* THE EXERCISE
Extract every line below that contains the word "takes".

• • • • • • •

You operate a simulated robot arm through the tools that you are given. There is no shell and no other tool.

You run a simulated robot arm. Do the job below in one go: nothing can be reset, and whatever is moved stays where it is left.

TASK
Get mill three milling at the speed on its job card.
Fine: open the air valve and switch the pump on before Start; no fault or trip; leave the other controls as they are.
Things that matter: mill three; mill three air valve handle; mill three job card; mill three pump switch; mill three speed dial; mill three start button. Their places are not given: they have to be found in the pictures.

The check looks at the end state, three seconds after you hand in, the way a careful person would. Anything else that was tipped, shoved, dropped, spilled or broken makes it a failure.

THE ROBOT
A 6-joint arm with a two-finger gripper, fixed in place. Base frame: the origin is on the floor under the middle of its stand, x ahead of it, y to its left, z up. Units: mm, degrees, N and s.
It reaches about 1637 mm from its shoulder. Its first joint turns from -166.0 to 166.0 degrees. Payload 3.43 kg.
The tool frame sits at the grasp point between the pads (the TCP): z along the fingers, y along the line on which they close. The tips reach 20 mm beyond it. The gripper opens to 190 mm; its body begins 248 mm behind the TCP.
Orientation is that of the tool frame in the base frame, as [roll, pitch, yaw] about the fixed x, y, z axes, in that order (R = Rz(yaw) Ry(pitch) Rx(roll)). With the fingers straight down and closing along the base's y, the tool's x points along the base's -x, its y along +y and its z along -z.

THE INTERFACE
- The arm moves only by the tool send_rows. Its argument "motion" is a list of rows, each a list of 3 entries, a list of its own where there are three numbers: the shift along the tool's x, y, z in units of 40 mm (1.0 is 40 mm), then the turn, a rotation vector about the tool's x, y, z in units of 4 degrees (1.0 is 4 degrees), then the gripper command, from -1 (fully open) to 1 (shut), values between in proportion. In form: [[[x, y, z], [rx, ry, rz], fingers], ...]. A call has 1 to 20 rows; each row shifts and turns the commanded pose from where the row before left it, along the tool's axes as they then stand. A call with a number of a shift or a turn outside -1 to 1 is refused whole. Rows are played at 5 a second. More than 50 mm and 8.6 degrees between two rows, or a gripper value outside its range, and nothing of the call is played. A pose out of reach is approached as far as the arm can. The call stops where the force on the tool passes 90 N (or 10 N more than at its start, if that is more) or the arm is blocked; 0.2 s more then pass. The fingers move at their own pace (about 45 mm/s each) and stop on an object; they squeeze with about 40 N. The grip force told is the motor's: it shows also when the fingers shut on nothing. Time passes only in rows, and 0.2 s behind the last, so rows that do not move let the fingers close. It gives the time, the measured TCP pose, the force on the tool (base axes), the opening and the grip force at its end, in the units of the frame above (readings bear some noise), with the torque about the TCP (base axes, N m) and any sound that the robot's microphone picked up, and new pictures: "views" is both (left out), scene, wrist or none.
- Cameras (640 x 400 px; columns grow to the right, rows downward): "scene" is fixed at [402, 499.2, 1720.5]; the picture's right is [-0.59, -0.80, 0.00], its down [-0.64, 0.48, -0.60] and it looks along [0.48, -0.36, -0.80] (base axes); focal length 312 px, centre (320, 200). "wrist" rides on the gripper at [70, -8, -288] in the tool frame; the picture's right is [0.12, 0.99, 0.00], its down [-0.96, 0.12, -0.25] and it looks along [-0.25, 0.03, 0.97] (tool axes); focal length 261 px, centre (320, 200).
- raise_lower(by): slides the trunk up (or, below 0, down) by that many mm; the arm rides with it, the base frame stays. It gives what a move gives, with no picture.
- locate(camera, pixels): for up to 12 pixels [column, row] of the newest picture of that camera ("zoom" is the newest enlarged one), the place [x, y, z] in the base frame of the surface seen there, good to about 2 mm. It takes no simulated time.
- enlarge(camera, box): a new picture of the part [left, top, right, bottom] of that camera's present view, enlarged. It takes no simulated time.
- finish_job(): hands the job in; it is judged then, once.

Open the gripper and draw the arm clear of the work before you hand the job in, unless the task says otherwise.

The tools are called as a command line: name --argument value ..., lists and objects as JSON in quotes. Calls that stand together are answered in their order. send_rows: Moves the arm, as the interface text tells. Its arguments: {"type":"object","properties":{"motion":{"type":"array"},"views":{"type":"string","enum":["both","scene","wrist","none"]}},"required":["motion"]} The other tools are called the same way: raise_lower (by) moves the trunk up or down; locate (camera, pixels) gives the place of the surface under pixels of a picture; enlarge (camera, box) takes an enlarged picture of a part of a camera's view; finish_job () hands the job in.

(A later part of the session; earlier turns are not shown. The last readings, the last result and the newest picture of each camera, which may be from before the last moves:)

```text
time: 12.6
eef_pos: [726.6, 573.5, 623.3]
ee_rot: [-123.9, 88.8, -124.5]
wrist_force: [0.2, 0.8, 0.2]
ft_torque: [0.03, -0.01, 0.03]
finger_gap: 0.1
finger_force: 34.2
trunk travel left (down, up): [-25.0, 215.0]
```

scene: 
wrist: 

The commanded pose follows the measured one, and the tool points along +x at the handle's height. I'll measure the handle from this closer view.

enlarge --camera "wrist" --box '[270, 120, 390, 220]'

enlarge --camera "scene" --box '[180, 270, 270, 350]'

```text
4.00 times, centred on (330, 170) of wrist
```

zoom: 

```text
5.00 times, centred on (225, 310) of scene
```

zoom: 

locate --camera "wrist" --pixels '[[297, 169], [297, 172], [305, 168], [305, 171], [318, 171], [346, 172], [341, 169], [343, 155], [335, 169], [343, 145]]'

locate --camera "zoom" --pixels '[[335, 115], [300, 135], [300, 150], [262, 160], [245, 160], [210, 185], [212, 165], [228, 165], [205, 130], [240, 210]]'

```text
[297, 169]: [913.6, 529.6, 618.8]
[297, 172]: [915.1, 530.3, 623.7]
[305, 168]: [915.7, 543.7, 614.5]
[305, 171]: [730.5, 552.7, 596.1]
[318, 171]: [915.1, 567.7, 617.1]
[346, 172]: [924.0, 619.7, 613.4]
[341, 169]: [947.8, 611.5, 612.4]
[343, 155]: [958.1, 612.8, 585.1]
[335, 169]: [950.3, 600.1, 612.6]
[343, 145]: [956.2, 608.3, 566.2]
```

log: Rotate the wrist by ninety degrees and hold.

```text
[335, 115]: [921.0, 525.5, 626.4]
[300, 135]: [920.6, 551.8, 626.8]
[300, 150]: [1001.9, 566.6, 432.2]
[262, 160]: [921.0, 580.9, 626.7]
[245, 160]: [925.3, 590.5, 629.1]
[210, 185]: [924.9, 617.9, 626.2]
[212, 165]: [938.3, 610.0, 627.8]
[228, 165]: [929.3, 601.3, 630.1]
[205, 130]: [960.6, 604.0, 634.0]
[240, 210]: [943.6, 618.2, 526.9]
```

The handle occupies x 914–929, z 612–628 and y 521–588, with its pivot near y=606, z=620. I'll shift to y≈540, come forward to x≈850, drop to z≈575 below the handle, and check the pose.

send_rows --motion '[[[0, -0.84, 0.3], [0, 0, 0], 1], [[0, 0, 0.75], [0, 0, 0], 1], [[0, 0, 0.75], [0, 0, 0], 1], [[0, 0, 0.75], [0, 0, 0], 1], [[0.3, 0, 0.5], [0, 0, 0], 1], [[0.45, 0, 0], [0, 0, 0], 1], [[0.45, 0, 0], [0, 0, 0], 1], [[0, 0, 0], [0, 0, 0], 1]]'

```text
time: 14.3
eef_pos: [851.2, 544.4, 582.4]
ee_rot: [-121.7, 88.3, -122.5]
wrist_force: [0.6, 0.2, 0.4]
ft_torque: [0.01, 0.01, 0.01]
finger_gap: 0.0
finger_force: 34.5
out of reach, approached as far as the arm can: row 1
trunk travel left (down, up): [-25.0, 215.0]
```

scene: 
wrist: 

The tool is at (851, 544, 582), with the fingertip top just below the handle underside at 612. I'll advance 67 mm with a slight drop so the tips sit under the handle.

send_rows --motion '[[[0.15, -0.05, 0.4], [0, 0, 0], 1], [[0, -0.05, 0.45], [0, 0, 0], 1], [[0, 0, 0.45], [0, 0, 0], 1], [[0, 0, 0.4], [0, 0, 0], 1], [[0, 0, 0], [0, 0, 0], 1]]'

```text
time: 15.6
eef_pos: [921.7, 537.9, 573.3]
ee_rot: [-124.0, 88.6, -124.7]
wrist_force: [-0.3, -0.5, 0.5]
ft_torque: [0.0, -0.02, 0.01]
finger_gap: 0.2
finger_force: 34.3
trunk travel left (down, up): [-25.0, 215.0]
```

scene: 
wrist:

• • • • • • •

* THE SOLUTION
- locate(camera, pixels): for up to 12 pixels [column, row] of the newest picture of that camera ("zoom" is the newest enlarged one), the place [x, y, z] in the base frame of the surface seen there, good to about 2 mm. It takes no simulated time.
- enlarge(camera, box): a new picture of the part [left, top, right, bottom] of that camera's present view, enlarged. It takes no simulated time.
The tools are called as a command line: name --argument value ..., lists and objects as JSON in quotes. Calls that stand together are answered in their order. send_rows: Moves the arm, as the interface text tells. Its arguments: {"type":"object","properties":{"motion":{"type":"array"},"views":{"type":"string","enum":["both","scene","wrist","none"]}},"required":["motion"]} The other tools are called the same way: raise_lower (by) moves the trunk up or down; locate (camera, pixels) gives the place of the surface under pixels of a picture; enlarge (camera, box) takes an enlarged picture of a part of a camera's view; finish_job () hands the job in.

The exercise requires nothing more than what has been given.